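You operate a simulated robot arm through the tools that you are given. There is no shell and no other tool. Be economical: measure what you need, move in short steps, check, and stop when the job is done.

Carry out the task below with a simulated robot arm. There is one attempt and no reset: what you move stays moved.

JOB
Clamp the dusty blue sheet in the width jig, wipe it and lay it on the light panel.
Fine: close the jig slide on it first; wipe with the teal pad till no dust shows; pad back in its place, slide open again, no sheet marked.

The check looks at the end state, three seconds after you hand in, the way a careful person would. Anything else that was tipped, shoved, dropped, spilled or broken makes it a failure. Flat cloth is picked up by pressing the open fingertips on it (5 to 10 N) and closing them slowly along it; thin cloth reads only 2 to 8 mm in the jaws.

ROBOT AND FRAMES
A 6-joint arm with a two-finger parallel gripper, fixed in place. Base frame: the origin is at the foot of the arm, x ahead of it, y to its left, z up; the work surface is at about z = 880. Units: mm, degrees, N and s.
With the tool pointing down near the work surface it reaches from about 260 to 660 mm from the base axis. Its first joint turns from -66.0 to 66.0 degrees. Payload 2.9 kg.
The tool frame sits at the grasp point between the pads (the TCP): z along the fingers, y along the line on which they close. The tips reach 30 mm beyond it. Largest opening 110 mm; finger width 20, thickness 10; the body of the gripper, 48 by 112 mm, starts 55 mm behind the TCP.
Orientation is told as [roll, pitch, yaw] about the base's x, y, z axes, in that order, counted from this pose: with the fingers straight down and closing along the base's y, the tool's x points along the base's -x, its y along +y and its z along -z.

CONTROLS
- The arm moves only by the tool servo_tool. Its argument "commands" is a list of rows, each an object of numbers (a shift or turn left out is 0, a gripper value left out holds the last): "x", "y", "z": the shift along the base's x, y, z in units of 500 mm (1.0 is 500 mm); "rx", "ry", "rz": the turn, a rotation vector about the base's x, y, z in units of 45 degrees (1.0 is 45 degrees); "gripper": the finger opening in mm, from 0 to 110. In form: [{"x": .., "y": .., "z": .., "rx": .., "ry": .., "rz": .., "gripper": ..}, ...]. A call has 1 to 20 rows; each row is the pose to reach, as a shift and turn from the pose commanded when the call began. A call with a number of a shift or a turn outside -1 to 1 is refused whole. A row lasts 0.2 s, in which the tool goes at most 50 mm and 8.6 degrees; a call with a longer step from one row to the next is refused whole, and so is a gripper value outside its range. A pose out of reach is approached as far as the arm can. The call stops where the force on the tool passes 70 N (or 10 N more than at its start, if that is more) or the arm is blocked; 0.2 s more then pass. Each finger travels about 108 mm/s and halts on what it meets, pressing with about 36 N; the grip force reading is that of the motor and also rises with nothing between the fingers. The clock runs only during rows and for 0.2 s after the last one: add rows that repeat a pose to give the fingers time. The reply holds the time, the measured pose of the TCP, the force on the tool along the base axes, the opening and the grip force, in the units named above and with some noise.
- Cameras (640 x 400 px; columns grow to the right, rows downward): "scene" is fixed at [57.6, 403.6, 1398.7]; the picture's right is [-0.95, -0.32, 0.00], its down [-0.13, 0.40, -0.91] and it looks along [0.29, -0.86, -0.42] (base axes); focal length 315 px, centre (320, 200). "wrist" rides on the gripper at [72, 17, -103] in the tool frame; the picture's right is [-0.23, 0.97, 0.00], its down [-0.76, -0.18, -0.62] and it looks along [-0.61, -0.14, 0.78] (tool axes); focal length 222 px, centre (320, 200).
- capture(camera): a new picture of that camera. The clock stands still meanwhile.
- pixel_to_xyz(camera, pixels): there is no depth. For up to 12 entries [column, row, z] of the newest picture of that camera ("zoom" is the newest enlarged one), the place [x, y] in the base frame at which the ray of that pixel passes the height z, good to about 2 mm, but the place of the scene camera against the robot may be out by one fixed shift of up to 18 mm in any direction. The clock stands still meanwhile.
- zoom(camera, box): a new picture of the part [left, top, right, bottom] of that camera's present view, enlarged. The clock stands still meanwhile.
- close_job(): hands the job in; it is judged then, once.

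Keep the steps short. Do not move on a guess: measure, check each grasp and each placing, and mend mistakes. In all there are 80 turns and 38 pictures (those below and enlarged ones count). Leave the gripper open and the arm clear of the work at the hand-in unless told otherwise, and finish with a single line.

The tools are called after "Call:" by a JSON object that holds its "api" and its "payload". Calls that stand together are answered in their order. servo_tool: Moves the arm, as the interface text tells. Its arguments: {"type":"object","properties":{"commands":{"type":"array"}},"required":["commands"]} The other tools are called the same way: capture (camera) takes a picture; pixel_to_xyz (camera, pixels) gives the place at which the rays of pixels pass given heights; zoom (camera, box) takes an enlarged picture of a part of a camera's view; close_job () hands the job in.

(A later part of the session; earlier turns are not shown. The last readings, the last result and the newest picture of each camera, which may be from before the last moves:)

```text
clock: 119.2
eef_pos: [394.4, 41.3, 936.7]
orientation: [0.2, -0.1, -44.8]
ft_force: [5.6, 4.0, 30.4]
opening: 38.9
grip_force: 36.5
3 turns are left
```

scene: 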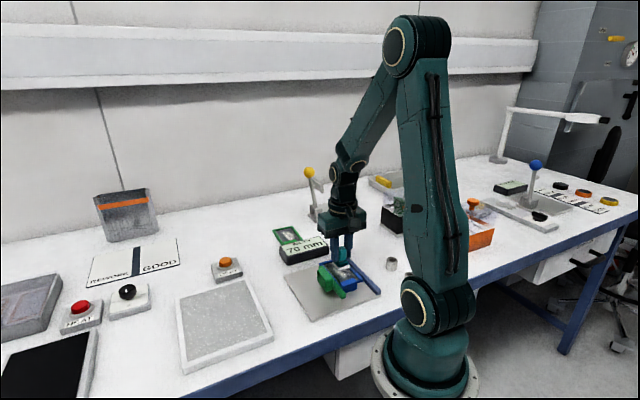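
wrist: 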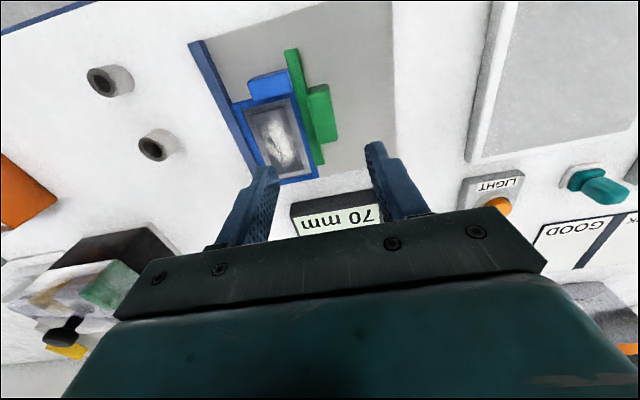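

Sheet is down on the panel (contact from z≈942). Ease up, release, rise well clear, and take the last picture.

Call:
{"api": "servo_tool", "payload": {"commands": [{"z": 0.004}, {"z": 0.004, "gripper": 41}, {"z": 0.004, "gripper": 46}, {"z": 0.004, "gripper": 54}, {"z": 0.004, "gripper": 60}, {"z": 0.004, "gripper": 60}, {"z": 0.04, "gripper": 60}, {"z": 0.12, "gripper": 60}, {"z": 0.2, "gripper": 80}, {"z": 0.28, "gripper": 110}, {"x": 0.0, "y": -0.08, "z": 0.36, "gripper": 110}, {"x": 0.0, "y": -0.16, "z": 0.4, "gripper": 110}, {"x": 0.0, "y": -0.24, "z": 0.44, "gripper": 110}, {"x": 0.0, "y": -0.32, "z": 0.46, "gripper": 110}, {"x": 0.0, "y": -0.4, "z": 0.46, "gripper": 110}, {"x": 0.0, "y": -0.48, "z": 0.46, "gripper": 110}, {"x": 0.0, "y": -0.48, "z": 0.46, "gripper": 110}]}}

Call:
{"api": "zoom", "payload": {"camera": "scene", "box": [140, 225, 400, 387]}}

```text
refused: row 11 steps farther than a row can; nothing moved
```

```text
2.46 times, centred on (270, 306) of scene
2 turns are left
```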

> **Exercise prompt**:
Find the lines with the string "grasp" and reproduce them.

> **Complete output**:
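The tool frame sits at the grasp point between the pads (the TCP): z along the fingers, y along the line on which they close. The tips reach 30 mm beyond it. Largest opening 110 mm; finger width 20, thickness 10; the body of the gripper, 48 by 112 mm, starts 55 mm behind the TCP.
Keep the steps short. Do not move on a guess: measure, check each grasp and each placing, and mend mistakes. In all there are 80 turns and 38 pictures (those below and enlarged ones count). Leave the gripper open and the arm clear of the work at the hand-in unless told otherwise, and finish with a single line.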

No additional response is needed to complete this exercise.